Michael Burgess is a sports writer for the Herald on Sunday.

NRL: Friend happy at Warriors though future undecided

Nathan Friend wants to play 80 minutes every week. Photo / Getty Images
Nathan Friend wants to play 80 minutes every week. Photo / Getty Images

Nathan Friend's future is set to be decided in the next two weeks, as the Warriors examine their hooking options for 2014 and beyond.

The Australian was signed midway through the 2011 season on a two-year deal, with the club and player holding an option on the third.

At the time, Lance Hohaia and Aaron Heremaia had done well sharing the role but the Mt Smart brains trust looked across the competition, saw the likes of Cameron Smith, Robbie Farah and Matt Ballin, and decided an 80-minute hooker was a key part of the jigsaw.

There is no guarantee that Friend will remain in Auckland next year. The hooker is said to be happy to stay but the club are still working through their options. Their pursuit of Todd Carney was revealing; it could be construed that, if the Cronulla player had arrived to play in the halves, then Thomas Leuluai (a hooker for the majority of his Wigan career) would be an option for the dummy half role.

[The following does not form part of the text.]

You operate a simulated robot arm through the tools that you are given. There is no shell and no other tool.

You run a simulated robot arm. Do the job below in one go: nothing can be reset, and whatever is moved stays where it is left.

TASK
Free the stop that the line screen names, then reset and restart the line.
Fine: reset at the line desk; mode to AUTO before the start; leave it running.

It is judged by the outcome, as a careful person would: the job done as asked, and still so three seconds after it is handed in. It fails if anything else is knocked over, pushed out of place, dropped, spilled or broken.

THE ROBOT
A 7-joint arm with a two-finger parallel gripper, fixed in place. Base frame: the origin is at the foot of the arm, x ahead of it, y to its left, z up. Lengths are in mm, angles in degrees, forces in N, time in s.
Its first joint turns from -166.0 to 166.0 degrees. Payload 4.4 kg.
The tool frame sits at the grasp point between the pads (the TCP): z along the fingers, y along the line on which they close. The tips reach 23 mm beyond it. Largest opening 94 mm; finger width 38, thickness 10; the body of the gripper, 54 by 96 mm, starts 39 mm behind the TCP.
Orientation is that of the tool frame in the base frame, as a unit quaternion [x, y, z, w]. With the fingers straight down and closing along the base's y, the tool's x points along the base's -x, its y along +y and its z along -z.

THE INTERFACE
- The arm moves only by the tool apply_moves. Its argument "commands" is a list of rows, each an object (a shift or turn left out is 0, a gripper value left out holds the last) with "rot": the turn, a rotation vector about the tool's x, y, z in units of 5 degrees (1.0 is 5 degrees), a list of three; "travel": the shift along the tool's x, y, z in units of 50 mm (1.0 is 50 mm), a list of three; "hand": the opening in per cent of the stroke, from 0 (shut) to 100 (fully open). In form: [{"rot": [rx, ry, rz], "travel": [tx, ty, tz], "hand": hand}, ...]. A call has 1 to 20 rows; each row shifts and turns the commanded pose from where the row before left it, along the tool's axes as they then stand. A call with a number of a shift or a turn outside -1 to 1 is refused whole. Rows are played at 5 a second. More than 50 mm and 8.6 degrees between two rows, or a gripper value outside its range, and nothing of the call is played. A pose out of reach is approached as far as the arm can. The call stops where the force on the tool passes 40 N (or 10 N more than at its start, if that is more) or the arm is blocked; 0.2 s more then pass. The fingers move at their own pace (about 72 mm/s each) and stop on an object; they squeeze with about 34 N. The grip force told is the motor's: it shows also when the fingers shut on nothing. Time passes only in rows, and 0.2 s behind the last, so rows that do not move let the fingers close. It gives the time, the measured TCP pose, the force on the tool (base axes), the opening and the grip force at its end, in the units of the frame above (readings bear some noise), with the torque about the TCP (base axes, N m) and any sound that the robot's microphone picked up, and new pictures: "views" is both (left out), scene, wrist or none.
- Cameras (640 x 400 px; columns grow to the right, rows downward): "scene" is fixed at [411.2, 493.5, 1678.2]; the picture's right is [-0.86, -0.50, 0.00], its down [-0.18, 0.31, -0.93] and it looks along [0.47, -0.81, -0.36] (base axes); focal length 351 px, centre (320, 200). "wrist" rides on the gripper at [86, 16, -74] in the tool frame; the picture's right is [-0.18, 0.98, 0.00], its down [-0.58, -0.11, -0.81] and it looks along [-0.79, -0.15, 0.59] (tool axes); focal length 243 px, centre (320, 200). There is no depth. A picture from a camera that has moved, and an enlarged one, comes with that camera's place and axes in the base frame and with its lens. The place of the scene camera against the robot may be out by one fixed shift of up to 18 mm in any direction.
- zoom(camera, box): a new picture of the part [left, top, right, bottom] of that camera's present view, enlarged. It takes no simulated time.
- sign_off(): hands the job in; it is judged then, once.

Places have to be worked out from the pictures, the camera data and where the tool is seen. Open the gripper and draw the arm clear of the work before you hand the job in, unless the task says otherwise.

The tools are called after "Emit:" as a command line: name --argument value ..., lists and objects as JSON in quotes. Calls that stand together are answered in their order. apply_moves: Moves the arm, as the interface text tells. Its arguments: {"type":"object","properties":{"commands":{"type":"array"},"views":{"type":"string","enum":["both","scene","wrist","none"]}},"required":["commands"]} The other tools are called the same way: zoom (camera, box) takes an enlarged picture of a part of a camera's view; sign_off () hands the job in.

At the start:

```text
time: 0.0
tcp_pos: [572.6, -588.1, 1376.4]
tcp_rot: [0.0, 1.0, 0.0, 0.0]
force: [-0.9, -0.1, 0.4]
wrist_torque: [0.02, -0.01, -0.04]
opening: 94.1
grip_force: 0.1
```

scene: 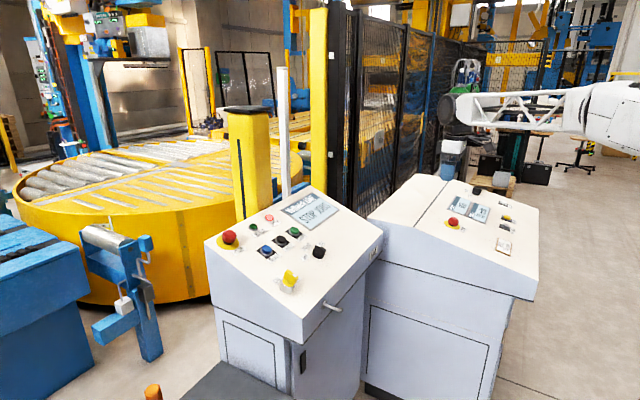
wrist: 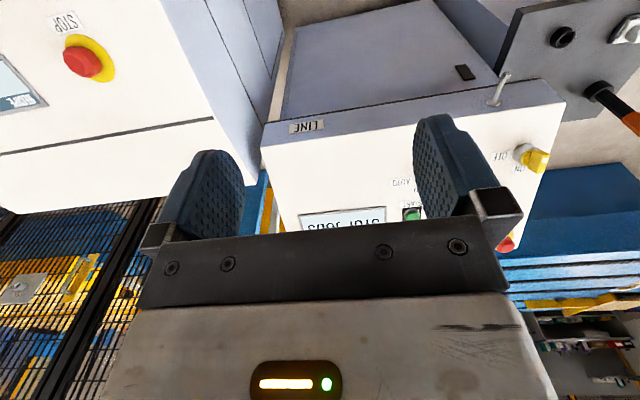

In their current predicament, the club seems to need Friend's character, attitude and workrate more than ever.

"I've touched base with the club," says Friend. "I hope to hear something back in the next couple of weeks and sort out my future as soon as possible."

Pita Godinet's emergence has complicated matters this year. The 25-year-old has developed into a bona fide NRL No 9. At the moment, Friend and Godinet form part of the Warriors' best 17; Friend with the steel, Godinet the silk.

However, Godinet also takes up a precious interchange spot and needs to be used more than the 10 minutes he got against the Bulldogs two weeks ago.

"It's been tough for Pita," admits Elliott. "He's early into his first grade career but I've got a heap of belief in him. Nathan doesn't like coming off but he will have to evolve his game, so that's the case. We want to be making tough decisions about who is and who isn't playing. It is good to have that internal pressure."

"I am happy to be playing first grade," says Godinet. "But I am at the point where I am going to need more game time. I've spoken to Matt about that."

Meanwhile, the intensely competitive Friend wants nothing less than the full quota every week.

"I'm always a bit dirty when I come off," says Friend. "As an individual, you always think if something happens - 'I could have saved that'. I've played the 80 minutes for the last six or seven years and would be happy to do that again."

Ideally, the Warriors like to use Friend for the first 30 minutes and then bring Godinet on leading into halftime to, in Elliott's words, "buzz the team up". Godinet then stays on for a period into the second half, before the rock-solid Australian comes on to guide the team home. Potentially it could be a dynamic mix, though it will become increasingly difficult to keep both players happy.

"It's what we want," says Elliott. "We want to build competition. Getting that balance is not about pre-conceived ideas; balance is about how people are playing."

Godinet's development has been one of the positives this season. Previously seen as a utility, as a back-up in the halves in case of injury, Christchurch-born Godinet probably surprised himself with his own form. He still has erratic moments but offers vision, pace and unpredictability from dummy half.

"The coaches had a bit of doubt in me at the start of the year, mainly around my defence," admits Godinet. "But I proved them wrong in that last trial match [against Brisbane] and I earned my spot."